The pull-up was installed as a definitive test of upper-body strength for several reasons, and almost all of them are entirely valid. There’s just something innately heroic about possessing the vigor required to yank yourself up by relying on nothing but your two hands locked onto an object located over your head. To that end, there’s no need to guess about the capabilities of a person when you see them stringing together sets of dozens of pull-ups in a row.
This is one of the reasons why the pull-up is so lauded as a test of practical strength in the armed forces; if soldiers need to pull themselves up to higher platforms in order to save the lives of others — or their own lives — the ease with which they can execute pull-ups is a solid indicator of how quickly they can progress through the battlefield and escape danger. It’s also why researchers have gone to great lengths to come up with the means to predictably improve pull-up totals.
What has the research taught us about how we can get better at pull-ups?
I’m so glad you asked!
A study was conducted in search of the most optimal training strategy for improving pull-up performance among three different groups in comparison to a control group. The first group consistently performed five sets of pull-ups to failure; the second group performed five sets of pull-ups to failure with an additional 10 percent body weight; and the third group executed five sets of six-second eccentric-phase-only reps (controlling your body as it slowly descends from the bar) to failure. When the study concluded after 12 weeks, all three of the performance groups achieved significant improvements over the control group, with an average of three reps gained from each group. And yet, none of the groups stood out as being clearly better than the others.
This shouldn’t come as any great surprise to those familiar with the history of the pull-up. In 1946, the Army Medical Research Laboratory studied the effects of pull-up-specific training on the pull-up outputs of soldiers. After nearly two months of efforts devoted solely to improving pull-up performance, the average number of pull-ups that troops were able to perform increased by only two reps — from seven to nine. Some might consider an average increase of 28 percent to be significant, but these weren’t exactly the results the U.S. Army had hoped for.

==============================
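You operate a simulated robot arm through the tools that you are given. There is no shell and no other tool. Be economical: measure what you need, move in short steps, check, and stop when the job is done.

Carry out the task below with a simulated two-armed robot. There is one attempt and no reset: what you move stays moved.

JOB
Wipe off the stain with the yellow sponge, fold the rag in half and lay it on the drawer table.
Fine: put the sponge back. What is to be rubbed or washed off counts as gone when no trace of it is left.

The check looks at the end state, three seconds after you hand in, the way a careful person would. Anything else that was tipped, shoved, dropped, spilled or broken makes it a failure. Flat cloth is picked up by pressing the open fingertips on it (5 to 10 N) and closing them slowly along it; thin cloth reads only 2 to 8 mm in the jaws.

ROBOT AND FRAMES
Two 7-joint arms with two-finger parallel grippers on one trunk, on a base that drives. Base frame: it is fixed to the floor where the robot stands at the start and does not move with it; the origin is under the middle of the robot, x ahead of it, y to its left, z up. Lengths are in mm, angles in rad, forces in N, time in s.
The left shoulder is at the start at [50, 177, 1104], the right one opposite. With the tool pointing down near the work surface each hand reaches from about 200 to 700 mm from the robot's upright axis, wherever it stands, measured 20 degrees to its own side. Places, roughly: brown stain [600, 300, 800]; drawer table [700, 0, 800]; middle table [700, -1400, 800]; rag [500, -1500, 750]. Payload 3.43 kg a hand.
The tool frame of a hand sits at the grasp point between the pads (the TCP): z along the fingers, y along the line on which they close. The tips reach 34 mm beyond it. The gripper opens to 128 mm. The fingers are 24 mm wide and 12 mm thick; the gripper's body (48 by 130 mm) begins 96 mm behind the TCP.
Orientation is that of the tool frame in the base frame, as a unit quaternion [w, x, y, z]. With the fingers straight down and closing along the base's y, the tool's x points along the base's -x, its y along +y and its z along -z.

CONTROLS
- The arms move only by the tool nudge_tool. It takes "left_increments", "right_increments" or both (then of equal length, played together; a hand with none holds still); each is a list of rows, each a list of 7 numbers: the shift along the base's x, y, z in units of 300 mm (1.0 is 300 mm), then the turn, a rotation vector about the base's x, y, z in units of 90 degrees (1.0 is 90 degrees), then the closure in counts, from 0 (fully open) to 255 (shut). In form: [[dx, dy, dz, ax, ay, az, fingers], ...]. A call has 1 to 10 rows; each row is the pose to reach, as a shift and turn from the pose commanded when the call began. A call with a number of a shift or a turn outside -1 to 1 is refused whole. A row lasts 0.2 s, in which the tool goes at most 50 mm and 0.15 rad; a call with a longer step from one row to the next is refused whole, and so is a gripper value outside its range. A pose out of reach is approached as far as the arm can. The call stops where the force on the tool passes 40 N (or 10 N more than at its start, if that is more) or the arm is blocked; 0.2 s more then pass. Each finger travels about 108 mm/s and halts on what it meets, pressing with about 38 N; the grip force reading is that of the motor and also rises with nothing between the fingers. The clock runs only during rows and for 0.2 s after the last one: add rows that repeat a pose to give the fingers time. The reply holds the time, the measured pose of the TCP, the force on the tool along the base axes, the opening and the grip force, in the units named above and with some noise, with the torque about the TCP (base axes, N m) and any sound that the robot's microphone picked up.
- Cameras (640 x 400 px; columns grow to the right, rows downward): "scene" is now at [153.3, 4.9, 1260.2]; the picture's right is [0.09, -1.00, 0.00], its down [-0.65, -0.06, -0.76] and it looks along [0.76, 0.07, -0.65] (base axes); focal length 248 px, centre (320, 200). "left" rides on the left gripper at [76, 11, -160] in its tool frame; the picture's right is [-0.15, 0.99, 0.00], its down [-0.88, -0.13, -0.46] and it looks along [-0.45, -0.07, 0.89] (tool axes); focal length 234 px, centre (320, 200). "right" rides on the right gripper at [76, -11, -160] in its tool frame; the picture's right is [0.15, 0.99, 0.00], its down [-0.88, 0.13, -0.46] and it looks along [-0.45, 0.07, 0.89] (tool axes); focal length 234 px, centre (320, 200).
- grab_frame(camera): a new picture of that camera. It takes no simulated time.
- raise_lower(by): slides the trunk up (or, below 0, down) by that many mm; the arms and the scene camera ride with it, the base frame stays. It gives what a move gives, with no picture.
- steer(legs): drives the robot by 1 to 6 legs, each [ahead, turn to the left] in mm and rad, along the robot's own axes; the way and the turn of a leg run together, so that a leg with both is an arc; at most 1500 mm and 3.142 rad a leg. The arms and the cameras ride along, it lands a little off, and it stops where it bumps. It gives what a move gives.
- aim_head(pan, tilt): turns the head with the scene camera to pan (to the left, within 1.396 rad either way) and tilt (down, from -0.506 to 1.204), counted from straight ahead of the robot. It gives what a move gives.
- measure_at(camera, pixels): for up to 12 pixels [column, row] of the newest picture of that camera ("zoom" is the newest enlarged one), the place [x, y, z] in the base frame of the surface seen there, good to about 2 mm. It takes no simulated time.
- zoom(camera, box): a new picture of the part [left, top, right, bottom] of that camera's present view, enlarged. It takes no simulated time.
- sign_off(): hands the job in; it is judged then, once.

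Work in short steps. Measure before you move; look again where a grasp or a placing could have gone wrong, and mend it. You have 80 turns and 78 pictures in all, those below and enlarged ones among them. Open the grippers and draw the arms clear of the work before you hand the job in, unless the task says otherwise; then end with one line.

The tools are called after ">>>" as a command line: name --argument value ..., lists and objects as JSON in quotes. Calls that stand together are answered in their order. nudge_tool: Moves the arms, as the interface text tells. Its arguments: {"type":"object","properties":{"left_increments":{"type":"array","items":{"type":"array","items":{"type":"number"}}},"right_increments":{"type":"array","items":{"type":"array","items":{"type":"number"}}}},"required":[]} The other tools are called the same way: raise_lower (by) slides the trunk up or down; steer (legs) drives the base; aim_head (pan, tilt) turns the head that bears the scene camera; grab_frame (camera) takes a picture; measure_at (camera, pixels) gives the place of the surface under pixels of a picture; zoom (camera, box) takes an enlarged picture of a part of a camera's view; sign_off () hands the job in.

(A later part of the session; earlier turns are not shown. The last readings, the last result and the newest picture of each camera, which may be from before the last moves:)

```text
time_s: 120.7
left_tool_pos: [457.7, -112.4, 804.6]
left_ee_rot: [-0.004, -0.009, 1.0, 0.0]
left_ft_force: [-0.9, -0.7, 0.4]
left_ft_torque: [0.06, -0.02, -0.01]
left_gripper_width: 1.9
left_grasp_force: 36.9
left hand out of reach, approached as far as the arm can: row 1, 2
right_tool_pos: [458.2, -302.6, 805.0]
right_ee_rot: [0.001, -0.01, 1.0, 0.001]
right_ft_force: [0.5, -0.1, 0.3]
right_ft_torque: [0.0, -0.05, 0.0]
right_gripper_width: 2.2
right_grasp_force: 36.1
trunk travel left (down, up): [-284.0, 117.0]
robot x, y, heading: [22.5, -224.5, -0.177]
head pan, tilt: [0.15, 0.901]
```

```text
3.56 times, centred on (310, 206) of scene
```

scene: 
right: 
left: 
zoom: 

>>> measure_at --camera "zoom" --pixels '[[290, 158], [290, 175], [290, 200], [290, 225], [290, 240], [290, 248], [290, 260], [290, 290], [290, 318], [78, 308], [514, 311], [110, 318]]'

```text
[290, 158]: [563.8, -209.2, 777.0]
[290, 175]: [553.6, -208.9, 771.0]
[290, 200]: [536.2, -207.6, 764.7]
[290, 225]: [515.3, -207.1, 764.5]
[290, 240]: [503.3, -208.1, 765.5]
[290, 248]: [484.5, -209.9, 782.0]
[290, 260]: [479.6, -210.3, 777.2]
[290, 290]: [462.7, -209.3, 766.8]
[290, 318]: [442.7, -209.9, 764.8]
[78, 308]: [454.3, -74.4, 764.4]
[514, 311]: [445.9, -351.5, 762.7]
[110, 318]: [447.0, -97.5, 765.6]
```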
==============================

The point is, there really is no single clear-cut strategy for improving pull-up performance that’s directly connected to the pull-ups themselves, aside from simply attempting more pull-ups of different kinds. If anything, when we take these studies at face value and assume the best-case scenario, and then we factor in the finding that an individual of average genetics who isn’t particularly muscular can gain one pound of muscle per month, we can take a small leap and conclude that an average person in the eight-week military study also gained two pounds of muscle during that period of time, while participants in the 12-week study may have averaged three pounds of gained muscle apiece.
While there are myriad factors that influence strength gains, the acquisition of muscle mass is definitely among them, and in the test cases referenced above, it just so happens that a presumed one-pound-per-month average increase in muscle mass may have translated somewhat neatly into a one-rep-per-month improvement in pull-up performance. So if you want to start cranking out more pull-ups, a concerted effort toward making overall strength improvements should get you results, slowly but steadily.
Slow down just a second! How can I work my way toward executing pull-ups if I can’t do any pull-ups at all yet?
A first step is to learn to control your body weight with your back muscles, and to move it through the air in a way that’s manageable. If you can’t do many pull-ups, inverted rows are an excellent place to start. They’re not as difficult as a pull-up, but they’re still a consequential body-weight exercise.
Aside from inverted rows, there are countless other row variations you can perform with weights, like single-arm dumbbell rows, T-bar rows, standing barbell rows, lat pulldowns and even assisted pull-ups if your gym has a machine with that option. In addition, you should never overlook the pull-up-specific benefits that will come from training all of your muscles. Each will assist you with stabilizing your body and helping you control both the ascending and descending phases of the pull-up as you move your weight through space, because your entire body will have been strengthened.
Speaking of body weight, should I think about losing some?
I’m not going to tell you to lose weight; that’s a personal decision. However, if your objective is to pull yourself off the ground, it does improve your situation if there’s less total weight to pull.
During a pull-up, you lift roughly 95 percent of your body weight, which is essentially the mass of everything that’s raised and lowered — i.e., everything that dangles beneath your elbows. This means the total amount of weight lifted during a pull-up varies from person to person and is dependent upon how much that person weighs. Consequently, if two people of equivalent strength weigh 200 pounds and 250 pounds respectively, there will be a nearly 50-pound difference in the amount of real weight being lifted off the ground, and the addition of 25 percent more weight is massive.
On the one hand, it may be easier to make rapid strength gains if you’re required to pull more weight off the ground every time you perform a pull-up. On the other, it’s going to be far more difficult to elevate your pull-up output to the point where it crosses the threshold from a pure strength-building exercise to one of the most fantastic upper-body endurance exercises there is.
But again, generally speaking, the less weight you lift off the ground, the sooner you’ll be able to elevate yourself into the air, and the more reps you’ll ultimately be able to record.